Corporate Responsibility

Why landlord-tenant collaboration is the key to more sustainable shopping centers

Posted by: Will Teichman Will Teichman
on February 7, 2014

Reprinted by permission of SCT, a publication of ICSC.

Those who have worked on the front lines of sustainability over the past several years have seen it evolve from an emerging idea to a permanent reality for the industry. Rising investor expectations, new municipal requirements, shifting consumer preferences, and the economic necessities of the Great Recession have all contributed to this change. More than a compliance obligation, sustainability is an opportunity for shopping center owners and retailers to rethink their operations. This includes developing a better understanding of the direct environmental impact of their businesses, as well as the impact their suppliers and customers have. The great news for many of us is that sustainable improvements can be good for business, in terms of both short-term financial performance and the long-term health and vitality of an enterprise.

We have implemented a series of sustainability measures over the past few years at Kimco. Our focus started in those areas where we have the greatest control. We streamlined the management of common areas by raising the energy efficiency of parking lot systems, for instance, and we have improved back-office sustainability. We have also supplied solar-generated power and waste management services to our tenants.

Looking to the future, it is clear that unlocking many of the remaining sustainability opportunities within shopping centers will require greater collaboration between landlords and tenants. Shopping centers, unlike offices or other types of commercial buildings, have a greater division of control and responsibility between landlords and tenants when it comes to the build-out of spaces and the ongoing management of building interiors and exteriors. Lease structures reflect historical preferences of retail landlords and tenants, including who is responsible for building improvements and ongoing utility costs. But these terms evolved during an era when sustainability was not yet a priority for either side.

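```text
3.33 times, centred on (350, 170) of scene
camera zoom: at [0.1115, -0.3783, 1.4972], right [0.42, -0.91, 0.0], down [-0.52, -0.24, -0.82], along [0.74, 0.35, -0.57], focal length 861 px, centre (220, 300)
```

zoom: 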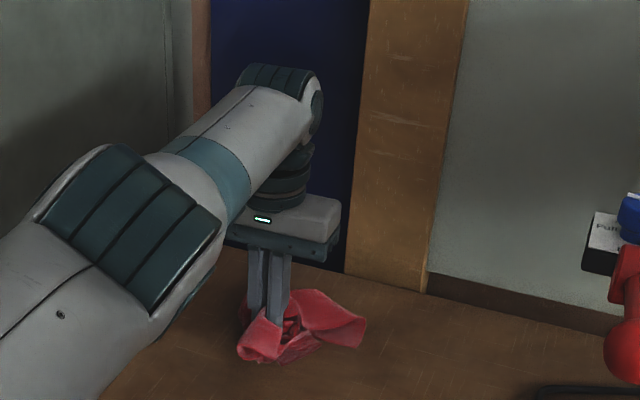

Today landlords and tenants are under increasing pressure to effectively manage operating expenses, such as utility costs, and to meet various new requirements. Landlords, for instance, must adhere to green building standards and mandatory energy disclosure laws. As expectations and norms adjust, so will the ways that we divide or share responsibilities.

The world will not change overnight, but signs indicate that progress is being made. ICSC has teamed up with the Retail Industry Leaders Association to facilitate a dialogue between large landlords and tenants on these issues. Several important pilots have emerged from this effort, including an innovative mall recycling program and an effort to pursue energy efficiency within small-shop retail spaces. This year the Department of Energy’s Better Buildings Alliance will launch a green leasing program that will recognize landlords, tenants, and brokers who are advancing lease-based solutions to common sustainability roadblocks.

Big challenges rarely have easy solutions, and sustainability is no different. As business partners whose successes are inextricably linked, landlords and tenants must work together to solve sustainability challenges and unlock related opportunities.